The Constitutive Act of the African Union was a collaborative document prepared by the delegations from the signatory nations. Accordingly, it is difficult to cite a particular author or group of authors. However, the drive for African unity during this period was led by the Libyan leader Muammar al-Gaddafi. The Sirte Declaration had been signed in Sirte, Libya, at the OAU's Fourth Extraordinary Session of the Assembly of African Heads of State and Government. This declaration helped serve as an impetus to the formation of the African Union, so Gaddafi would likely have had major input into the Constitutive Act.

Gaddafi was born on June 7, 1942, and grew up in the desert region of Sirte. In 1963 he entered a military academy, and he received additional military training in England, returning to Libya in 1966. He and a group of officers were opposed to the nation's pro-Western monarchy, and on September 1, 1969, they staged a coup d'état when Libya's king, Idris I, was out of the country. They proclaimed the nation a republic, with Gaddafi as president. In the years that followed, he assumed various positions and titles, including that of prime minister, but in 1977 he declared that Libya would be known as a jamahiriya, a word that loosely translates as “state ruled by the masses.” Thus, Gaddafi shed formal titles; he promoted himself to the rank of colonel rather than general, claiming that he did not have to hold grandiose titles, so he is often referred to as Colonel Gaddafi. Although he has no official title such as president or prime minister, he and a close council of advisers hold near-absolute power in Libya.

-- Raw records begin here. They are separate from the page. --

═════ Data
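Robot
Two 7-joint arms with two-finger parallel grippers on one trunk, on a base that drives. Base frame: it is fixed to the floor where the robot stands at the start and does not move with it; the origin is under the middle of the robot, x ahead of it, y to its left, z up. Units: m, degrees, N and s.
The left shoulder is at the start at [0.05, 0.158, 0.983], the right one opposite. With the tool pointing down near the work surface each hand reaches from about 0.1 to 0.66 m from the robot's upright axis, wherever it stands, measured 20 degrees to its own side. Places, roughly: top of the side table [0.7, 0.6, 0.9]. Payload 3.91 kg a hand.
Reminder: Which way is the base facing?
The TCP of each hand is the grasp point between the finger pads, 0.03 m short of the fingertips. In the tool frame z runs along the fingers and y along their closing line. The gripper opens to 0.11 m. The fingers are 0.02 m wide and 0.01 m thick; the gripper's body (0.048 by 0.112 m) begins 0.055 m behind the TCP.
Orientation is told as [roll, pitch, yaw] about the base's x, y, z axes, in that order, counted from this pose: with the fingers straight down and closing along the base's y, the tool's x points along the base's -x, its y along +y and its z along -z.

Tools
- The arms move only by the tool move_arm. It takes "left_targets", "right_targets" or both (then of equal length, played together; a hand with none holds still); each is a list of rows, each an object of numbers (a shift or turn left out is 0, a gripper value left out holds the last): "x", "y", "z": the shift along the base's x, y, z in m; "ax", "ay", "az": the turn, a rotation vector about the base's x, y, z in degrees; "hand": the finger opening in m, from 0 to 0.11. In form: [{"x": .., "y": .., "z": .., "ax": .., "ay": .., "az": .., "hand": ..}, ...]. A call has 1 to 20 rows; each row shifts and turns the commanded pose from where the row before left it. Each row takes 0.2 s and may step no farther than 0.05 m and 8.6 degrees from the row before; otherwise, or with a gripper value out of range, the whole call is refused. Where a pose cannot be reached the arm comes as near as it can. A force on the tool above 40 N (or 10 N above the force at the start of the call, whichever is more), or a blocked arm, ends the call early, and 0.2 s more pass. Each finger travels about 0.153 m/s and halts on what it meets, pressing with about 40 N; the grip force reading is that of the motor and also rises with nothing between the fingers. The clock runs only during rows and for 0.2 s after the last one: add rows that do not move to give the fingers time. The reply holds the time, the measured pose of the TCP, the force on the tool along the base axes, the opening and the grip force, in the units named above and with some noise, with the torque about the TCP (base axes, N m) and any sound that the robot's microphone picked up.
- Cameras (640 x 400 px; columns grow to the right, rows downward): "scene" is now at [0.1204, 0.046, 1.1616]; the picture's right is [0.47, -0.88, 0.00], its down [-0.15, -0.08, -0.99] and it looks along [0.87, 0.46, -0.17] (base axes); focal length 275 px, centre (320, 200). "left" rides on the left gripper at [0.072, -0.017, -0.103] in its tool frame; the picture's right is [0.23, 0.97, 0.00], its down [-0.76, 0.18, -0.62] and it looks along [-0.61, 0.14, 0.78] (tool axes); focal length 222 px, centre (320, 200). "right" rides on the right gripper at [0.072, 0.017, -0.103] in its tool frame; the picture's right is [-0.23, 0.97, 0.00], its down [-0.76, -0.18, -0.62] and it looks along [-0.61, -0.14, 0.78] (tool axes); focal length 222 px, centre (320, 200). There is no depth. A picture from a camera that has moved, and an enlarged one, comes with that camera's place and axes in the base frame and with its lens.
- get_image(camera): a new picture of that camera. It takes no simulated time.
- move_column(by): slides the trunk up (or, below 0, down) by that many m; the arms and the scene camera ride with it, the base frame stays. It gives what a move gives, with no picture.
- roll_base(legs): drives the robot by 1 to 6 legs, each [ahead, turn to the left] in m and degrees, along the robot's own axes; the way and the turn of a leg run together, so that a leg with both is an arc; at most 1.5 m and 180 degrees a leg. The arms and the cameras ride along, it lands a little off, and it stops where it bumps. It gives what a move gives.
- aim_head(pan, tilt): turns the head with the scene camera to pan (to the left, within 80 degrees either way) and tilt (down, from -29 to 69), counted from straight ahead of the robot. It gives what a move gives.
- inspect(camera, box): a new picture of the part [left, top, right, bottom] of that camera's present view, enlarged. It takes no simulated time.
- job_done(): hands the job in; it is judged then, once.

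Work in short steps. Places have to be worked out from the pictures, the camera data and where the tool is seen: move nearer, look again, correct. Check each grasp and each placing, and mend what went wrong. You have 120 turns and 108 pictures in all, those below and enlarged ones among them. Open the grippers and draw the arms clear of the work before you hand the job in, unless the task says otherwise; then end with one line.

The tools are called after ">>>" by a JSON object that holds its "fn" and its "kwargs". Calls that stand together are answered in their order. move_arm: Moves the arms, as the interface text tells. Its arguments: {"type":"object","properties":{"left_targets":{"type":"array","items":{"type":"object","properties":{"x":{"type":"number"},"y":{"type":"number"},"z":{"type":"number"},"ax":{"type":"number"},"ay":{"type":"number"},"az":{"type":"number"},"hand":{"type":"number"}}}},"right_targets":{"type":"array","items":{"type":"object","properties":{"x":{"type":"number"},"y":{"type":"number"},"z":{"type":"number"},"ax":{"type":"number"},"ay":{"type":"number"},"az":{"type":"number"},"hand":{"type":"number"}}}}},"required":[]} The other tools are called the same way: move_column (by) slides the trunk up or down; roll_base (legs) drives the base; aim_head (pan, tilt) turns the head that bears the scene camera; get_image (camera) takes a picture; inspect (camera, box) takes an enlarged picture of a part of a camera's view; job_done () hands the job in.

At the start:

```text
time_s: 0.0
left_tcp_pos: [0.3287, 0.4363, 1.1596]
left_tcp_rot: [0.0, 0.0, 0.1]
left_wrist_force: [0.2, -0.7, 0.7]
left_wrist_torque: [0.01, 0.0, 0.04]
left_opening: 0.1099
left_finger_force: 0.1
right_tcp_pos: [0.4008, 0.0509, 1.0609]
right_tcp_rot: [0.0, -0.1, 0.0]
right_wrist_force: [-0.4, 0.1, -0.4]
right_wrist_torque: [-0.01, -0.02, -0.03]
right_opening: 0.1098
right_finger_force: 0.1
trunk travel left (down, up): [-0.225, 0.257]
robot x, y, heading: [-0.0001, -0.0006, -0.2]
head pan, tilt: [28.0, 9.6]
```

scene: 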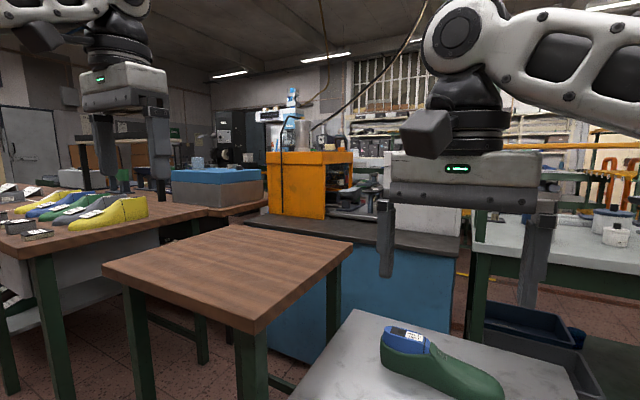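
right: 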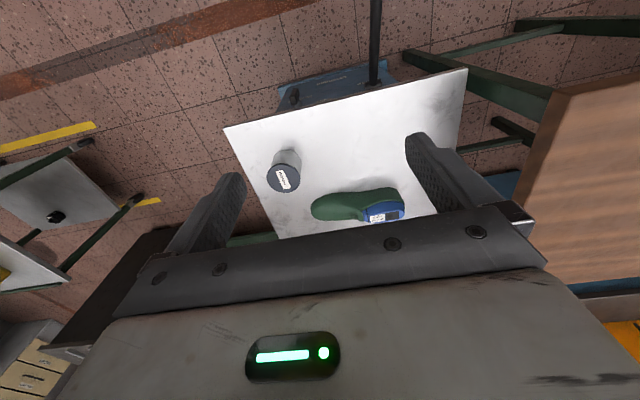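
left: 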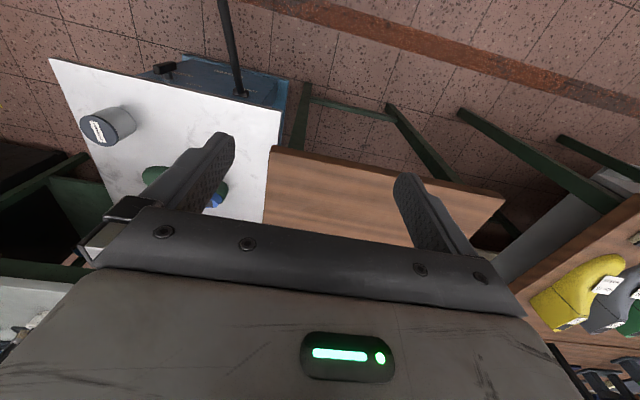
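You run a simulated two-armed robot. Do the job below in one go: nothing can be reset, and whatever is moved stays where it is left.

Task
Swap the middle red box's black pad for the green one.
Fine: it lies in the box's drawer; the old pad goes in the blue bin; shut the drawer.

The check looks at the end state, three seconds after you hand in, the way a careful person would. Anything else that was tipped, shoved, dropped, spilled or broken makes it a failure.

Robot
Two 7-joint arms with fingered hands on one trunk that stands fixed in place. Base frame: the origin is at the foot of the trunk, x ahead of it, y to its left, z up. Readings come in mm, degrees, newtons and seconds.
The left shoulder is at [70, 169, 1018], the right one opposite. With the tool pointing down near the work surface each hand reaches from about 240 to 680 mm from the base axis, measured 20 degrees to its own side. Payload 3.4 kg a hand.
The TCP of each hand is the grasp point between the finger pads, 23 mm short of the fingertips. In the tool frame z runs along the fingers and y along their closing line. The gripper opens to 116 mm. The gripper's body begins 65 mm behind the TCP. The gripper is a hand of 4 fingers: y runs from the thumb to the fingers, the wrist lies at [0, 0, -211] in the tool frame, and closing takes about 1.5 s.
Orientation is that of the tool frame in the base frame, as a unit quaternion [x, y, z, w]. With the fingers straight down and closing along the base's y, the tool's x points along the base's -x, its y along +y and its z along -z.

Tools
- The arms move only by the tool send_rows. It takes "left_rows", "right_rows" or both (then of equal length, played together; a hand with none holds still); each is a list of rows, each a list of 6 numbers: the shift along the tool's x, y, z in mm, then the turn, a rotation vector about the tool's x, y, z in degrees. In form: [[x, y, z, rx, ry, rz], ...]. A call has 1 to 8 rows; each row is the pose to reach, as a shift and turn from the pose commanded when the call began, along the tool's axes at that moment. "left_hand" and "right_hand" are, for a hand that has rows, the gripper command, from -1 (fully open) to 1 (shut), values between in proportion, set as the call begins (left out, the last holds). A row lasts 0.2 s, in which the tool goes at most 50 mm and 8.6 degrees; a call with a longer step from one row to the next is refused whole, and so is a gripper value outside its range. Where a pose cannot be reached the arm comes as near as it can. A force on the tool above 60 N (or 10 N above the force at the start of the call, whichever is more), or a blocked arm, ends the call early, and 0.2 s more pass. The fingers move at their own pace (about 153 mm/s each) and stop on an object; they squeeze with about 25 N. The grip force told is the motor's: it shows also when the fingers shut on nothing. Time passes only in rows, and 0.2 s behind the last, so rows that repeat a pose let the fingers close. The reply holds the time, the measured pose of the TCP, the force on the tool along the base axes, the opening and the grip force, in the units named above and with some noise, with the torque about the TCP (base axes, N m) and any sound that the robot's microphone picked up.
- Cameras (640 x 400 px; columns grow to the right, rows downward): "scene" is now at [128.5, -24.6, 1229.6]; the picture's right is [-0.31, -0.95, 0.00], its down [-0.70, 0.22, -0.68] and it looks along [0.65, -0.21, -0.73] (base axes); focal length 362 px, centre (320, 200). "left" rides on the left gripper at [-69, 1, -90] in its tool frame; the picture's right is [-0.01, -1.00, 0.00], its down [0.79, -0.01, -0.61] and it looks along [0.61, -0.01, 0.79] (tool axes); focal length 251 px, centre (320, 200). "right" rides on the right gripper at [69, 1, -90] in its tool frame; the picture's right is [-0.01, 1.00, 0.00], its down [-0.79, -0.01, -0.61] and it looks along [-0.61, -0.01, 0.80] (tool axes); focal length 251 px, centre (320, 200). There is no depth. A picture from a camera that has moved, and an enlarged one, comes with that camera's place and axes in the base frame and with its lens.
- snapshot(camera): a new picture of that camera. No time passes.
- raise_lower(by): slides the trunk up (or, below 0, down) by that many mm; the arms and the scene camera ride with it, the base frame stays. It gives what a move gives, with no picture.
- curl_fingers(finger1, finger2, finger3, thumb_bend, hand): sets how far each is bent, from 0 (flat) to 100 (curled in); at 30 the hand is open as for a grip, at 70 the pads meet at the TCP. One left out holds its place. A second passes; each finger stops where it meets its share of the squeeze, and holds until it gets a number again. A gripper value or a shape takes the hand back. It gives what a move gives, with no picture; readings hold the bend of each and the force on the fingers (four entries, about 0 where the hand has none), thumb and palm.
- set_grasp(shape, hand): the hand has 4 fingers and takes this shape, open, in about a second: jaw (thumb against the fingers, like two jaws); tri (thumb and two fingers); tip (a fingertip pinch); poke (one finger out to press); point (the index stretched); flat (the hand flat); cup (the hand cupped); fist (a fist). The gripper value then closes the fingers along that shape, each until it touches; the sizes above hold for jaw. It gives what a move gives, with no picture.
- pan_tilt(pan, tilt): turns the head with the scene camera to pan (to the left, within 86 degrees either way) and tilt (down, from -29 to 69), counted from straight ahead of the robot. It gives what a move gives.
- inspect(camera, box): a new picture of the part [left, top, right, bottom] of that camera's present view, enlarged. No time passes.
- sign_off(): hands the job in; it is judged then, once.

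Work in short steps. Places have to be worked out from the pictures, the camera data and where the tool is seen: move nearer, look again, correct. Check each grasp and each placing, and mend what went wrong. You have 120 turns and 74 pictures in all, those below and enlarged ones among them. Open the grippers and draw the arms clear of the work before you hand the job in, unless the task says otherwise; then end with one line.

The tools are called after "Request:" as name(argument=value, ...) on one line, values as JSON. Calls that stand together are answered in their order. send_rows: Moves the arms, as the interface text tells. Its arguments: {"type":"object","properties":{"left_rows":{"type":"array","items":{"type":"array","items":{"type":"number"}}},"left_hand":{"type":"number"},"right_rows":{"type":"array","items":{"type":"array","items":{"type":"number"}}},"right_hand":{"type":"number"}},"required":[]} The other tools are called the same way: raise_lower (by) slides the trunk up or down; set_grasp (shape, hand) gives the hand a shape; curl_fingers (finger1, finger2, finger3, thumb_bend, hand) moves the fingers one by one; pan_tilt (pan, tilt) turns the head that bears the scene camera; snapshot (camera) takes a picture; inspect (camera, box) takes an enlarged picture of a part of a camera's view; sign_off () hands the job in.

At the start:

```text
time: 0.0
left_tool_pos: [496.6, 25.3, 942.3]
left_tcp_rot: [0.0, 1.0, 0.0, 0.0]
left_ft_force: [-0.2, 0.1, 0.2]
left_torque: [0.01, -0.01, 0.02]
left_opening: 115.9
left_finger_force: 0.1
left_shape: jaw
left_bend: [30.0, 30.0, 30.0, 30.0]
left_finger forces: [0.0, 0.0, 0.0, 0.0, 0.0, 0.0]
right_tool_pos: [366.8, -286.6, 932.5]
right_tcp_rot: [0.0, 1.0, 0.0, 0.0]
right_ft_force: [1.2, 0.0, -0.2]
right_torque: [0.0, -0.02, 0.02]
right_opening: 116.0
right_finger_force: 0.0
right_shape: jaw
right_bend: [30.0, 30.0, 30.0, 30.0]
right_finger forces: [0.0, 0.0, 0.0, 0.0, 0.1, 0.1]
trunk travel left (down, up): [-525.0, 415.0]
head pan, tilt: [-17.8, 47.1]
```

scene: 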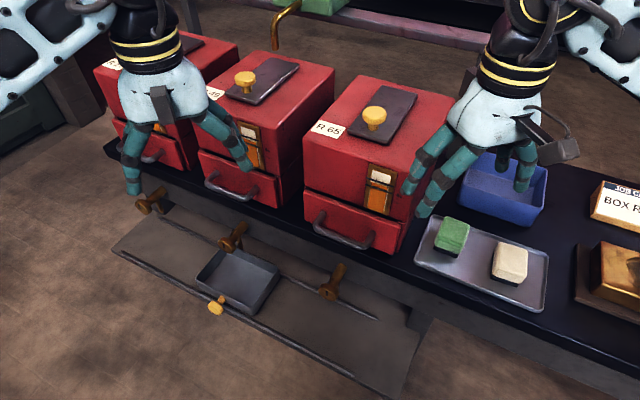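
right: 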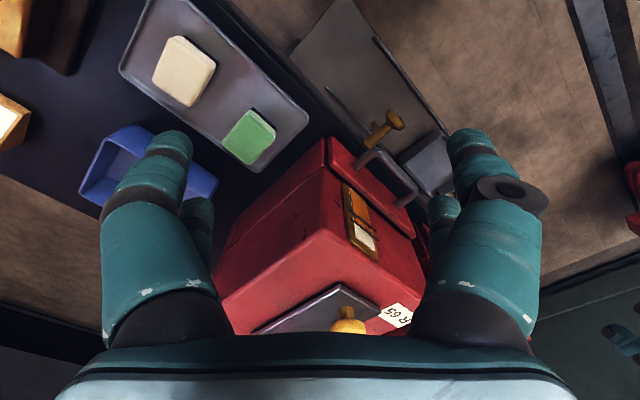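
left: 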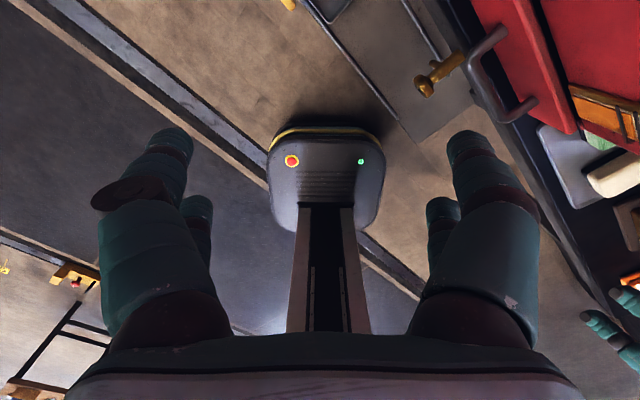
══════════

From his seizure of power in 1969 through the 1990s, Gaddafi was widely regarded in the West as one of the world's most dangerous heads of state. Libya during these years became a haven for terrorists and revolutionary groups committed to opposition to Western imperialism. He was a strong supporter of the pan-Arabism of Egypt's Gamal Abdel Nasser and of the Palestine Liberation Organization. He shipped arms to the Irish Republican Army and supported other “liberation” movements throughout the world. In 1986, U.S. president Ronald Reagan ordered bombing raids on Libya in retaliation for suspected Libyan involvement in a bombing at a nightclub in Berlin, Germany, frequented by U.S. military personnel. Among those killed in the bombing raid was Gaddafi's adopted daughter. Later, Gaddafi was in the headlines again when a jetliner exploded over Lockerbie, Scotland, in 1988; Gaddafi denied Libyan involvement, yet the evidence proved otherwise. Ultimately, in 2003, Gaddafi acknowledged the involvement of Libyan government officials and authorized a large financial settlement to the families of the victims.

Throughout his career, Gaddafi cultivated an image as a flamboyant thorn in the side of the West. The history of Libya under his rule has been a history of economic sanctions, the politics of oil, military skirmishes, denunciations of the West, and Western characterizations of Libya as a “rogue” nation. In the twenty-first century, however, Gaddafi seemed to be trying to improve his image. In addition to the Lockerbie settlement, he opened Libya to weapons inspectors, vowed to support the fight against al Qaeda (the organization responsible for the September 11, 2001, terrorist attacks on the United States), opened diplomatic relations with countries in the West, invited Western leaders to Libya, and in general behaved more like a statesman and less like a revolutionary gadfly. He died in 2011.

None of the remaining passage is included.